- Short problem -
Pull out every line containing the string "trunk".

- Dataset content -

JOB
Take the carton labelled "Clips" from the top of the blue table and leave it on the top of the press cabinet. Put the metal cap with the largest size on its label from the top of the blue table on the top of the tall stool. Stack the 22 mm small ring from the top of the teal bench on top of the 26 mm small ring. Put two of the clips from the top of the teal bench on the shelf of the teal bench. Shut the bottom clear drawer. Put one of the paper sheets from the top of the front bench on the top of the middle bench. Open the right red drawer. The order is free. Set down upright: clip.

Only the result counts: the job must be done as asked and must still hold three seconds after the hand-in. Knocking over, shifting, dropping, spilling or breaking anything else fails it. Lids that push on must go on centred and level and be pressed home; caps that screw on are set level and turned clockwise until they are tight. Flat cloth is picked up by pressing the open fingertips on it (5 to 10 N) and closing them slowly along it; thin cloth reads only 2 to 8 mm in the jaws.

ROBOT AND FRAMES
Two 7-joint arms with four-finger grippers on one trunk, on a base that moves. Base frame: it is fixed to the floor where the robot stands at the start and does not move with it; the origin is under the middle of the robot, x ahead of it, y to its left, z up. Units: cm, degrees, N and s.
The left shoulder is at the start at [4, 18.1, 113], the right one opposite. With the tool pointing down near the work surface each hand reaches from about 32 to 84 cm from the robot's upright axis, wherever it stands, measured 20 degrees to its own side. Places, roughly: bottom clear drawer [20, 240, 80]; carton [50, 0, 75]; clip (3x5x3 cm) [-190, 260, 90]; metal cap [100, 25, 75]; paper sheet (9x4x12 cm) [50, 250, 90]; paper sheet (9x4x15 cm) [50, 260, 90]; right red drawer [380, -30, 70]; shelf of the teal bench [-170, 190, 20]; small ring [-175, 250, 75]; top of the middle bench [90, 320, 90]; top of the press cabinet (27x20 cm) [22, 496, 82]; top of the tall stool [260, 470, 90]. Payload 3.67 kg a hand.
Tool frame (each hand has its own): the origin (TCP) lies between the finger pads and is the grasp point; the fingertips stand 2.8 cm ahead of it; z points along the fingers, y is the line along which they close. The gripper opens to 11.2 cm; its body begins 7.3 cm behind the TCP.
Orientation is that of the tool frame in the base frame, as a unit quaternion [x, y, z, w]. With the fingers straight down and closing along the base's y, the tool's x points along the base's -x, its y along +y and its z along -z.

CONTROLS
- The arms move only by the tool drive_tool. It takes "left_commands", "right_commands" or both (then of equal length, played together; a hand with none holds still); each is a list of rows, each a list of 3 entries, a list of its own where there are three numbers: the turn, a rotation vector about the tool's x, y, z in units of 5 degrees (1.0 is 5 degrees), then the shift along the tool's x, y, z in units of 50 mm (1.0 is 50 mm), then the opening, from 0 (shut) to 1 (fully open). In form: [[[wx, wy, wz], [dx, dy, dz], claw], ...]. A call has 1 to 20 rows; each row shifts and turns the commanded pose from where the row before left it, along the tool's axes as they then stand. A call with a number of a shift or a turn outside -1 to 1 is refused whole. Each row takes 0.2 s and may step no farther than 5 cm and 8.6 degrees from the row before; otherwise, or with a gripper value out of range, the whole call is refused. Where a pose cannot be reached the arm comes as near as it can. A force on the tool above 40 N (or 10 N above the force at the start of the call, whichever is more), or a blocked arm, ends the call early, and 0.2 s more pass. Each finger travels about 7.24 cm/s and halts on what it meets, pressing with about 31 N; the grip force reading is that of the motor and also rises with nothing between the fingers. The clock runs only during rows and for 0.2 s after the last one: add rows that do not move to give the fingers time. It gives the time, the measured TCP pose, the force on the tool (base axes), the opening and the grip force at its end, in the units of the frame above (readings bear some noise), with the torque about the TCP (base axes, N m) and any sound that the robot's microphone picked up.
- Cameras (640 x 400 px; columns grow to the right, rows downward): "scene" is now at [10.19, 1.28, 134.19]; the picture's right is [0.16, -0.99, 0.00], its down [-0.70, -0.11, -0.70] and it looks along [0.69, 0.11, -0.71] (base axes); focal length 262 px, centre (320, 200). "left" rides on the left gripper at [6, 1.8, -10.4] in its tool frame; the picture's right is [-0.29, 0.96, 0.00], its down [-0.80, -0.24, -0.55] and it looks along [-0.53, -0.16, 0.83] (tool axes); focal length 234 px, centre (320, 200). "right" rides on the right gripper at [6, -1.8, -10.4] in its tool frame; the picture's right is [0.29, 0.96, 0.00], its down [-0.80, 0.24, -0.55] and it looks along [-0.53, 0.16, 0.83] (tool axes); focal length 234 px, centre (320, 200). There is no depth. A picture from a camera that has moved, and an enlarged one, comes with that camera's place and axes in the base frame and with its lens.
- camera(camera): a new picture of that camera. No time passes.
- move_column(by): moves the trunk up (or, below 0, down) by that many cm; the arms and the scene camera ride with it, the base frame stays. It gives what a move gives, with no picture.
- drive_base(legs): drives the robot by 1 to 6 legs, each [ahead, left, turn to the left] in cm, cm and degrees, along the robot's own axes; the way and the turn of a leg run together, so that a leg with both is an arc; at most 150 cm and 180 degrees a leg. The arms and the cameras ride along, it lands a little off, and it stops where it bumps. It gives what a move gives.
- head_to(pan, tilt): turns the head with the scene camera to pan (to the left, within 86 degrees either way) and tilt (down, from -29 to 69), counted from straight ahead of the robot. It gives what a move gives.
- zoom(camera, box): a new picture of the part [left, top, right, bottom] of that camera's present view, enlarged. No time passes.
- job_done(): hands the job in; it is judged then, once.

- Output -
Two 7-joint arms with four-finger grippers on one trunk, on a base that moves. Base frame: it is fixed to the floor where the robot stands at the start and does not move with it; the origin is under the middle of the robot, x ahead of it, y to its left, z up. Units: cm, degrees, N and s.
- move_column(by): moves the trunk up (or, below 0, down) by that many cm; the arms and the scene camera ride with it, the base frame stays. It gives what a move gives, with no picture.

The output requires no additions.